* SELECTED TEXT

>>

The Alabama contest has divided the Republican Party on whether it is better to support Mr Moore in order to maintain their slim majority in the US Senate or shun him because of the sexual allegations. Mr Trump has strongly backed Mr Moore but several other Republicans, including senate majority leader Mitch McConnell, have distanced themselves from the candidate.

“Roy Moore will always vote with us. VOTE ROY MOORE!” Mr Trump said in a Twitter post in which he criticised Mr Jones as a potential “puppet” of the Democratic congressional leadership. Mr Moore has been accused by multiple women of pursuing them when they were teenagers and he was in his 30s, including one woman who said he tried to initiate sexual contact with her when she was 14. Mr Moore has denied any misconduct. Reuters has not independently verified any of the accusations.

On the eve of Tuesday's election, Mr Moore was joined on the campaign trail by Steve Bannon, Mr Trump's former chief strategist and an executive at the right-wing Breitbart News site. Mr Bannon framed the Alabama election as a showdown between establishment elites and populist power and excoriated Republicans who declined to support Mr Moore. "There's a special place in hell for Republicans who should know better," he said.

Mr Moore, who was twice removed from the state supreme court for refusing to abide by federal law, has made conservative Christian beliefs a centrepiece of his campaign and sought to energize evangelicals in Alabama.

He has said homosexual activity should be illegal and has argued against removing segregationist language from the state constitution. Mr Moore told the rally on Monday: “I want to make America great again with president Trump. I want America great, but I want America good, and she can’t be good until we go back to God.”

Without mentioning Mr Moore by name, Republican former secretary of state Condoleezza Rice, who grew up in the state, issued a statement on Monday calling the special election "one of the most significant in Alabama's history." She urged Alabama voters to "reject bigotry, sexism, and intolerance".

<<

* MATERIAL PROVIDED
>>

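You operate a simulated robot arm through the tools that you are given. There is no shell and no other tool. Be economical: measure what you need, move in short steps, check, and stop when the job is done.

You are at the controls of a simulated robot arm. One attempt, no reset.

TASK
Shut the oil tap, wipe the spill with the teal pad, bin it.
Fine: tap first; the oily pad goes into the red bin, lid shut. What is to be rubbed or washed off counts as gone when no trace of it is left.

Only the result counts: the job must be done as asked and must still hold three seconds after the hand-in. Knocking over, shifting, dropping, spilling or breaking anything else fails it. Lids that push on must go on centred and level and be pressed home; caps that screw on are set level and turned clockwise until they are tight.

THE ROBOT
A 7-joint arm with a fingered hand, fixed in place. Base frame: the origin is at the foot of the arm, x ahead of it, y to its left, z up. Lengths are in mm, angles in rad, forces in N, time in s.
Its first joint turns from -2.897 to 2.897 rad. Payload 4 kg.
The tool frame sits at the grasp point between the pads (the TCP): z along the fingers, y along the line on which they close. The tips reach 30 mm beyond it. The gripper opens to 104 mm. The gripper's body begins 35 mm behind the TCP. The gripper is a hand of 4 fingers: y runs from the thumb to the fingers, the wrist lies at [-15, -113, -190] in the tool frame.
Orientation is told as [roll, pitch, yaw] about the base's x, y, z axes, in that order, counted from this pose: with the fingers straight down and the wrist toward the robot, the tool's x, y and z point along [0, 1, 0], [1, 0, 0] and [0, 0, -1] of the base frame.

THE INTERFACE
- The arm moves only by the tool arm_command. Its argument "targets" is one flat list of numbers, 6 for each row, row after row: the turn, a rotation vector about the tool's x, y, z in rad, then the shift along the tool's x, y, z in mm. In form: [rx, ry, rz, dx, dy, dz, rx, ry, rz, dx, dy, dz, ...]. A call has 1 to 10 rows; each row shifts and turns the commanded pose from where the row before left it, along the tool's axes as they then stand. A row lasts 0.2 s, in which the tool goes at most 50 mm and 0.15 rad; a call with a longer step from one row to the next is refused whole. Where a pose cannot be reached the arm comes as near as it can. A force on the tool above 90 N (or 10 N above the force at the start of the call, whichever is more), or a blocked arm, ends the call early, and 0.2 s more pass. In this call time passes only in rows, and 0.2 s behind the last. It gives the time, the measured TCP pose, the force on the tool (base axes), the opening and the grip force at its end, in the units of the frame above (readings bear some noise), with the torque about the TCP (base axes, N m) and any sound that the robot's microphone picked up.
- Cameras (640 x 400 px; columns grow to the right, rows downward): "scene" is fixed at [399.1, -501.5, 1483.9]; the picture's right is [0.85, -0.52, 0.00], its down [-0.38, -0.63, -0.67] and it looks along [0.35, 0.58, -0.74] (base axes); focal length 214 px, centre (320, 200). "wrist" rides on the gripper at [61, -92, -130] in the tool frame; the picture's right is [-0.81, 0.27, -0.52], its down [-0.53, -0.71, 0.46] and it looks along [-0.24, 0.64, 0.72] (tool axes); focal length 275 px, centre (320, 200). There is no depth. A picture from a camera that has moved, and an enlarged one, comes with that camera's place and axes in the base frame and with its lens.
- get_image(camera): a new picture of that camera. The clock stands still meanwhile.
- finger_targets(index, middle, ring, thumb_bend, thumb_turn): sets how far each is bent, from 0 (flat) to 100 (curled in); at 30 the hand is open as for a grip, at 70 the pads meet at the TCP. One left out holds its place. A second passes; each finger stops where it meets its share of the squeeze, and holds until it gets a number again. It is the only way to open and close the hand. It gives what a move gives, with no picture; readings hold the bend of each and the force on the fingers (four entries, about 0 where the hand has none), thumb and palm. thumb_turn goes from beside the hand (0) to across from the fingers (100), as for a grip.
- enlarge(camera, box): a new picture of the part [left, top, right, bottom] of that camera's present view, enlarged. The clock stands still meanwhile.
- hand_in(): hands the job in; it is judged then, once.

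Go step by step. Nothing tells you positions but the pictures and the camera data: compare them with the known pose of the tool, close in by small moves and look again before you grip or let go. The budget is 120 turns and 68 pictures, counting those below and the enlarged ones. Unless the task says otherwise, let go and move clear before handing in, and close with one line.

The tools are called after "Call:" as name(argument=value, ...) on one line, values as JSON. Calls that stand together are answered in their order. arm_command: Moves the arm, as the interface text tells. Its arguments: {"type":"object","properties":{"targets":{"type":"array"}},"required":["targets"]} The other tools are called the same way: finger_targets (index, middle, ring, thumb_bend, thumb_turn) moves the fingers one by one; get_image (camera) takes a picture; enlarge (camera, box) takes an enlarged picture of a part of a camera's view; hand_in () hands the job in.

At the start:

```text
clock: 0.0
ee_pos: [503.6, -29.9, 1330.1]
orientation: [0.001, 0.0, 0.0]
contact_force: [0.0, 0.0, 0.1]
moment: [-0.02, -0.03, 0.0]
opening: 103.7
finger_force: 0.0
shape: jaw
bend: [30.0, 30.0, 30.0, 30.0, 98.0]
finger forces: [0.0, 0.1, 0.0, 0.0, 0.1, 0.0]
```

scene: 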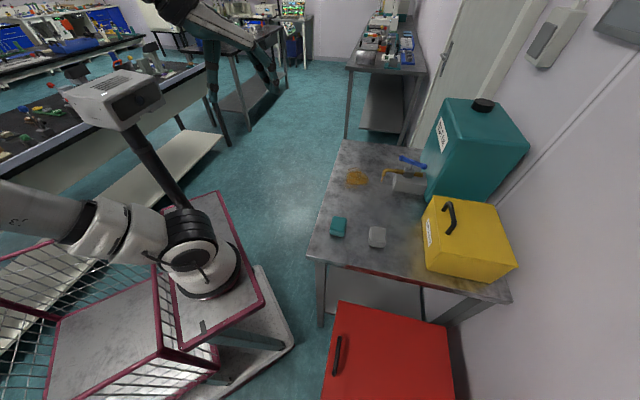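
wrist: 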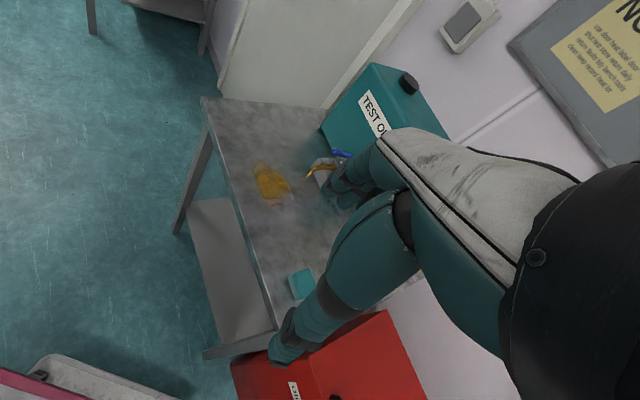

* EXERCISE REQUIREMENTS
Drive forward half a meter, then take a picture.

<<

* EXERCISE REQUIREMENTS
a) What does the selected text say from "The Alabama contest" through "from the candidate."? Give the exact wording.
b) Please continue the selected text.

* SET OF ANSWERS
a)
The Alabama contest has divided the Republican Party on whether it is better to support Mr Moore in order to maintain their slim majority in the US Senate or shun him because of the sexual allegations. Mr Trump has strongly backed Mr Moore but several other Republicans, including senate majority leader Mitch McConnell, have distanced themselves from the candidate.

b)
Democratic senatorial candidate Doug Jones speaks to reporters after voting at Brookwood Baptist Church in Mountain Brook, Alabama. Photograph: Justin Sullivan/Getty Images
Democratic senatorial candidate Doug Jones speaks to reporters after voting at Brookwood Baptist Church in Mountain Brook, Alabama. Photograph: Justin Sullivan/Getty Images

A Fox News poll conducted on Thursday and released on Monday put Mr Jones ahead of Mr Moore, with Mr Jones potentially taking 50 per cent of the vote and Mr Moore 40 per cent.

No Democrat has held a US Senate seat from Alabama in more than 20 years. In 2016, Mr Trump won the state by 28 percentage points over Democrat Hillary Clinton.

Mr Jones has touted a record that includes prosecuting former Ku Klux Klan members responsible for the 1963 bombing of a black church in Birmingham, Alabama, in which four girls were killed. He spent the past week rallying African-Americans, the most reliably Democratic voters in the state, and hammering Mr Moore in television ads. He has told supporters that his campaign is a chance to be on the "right side of history for the state of Alabama".

“Judge Moore has been consistently wrong about the Constitution,” Mr Jones said to reporters after casting his ballot on Tuesday at a Baptist church in Birmingham. “I don’t think Roy Moore is going to win this election.”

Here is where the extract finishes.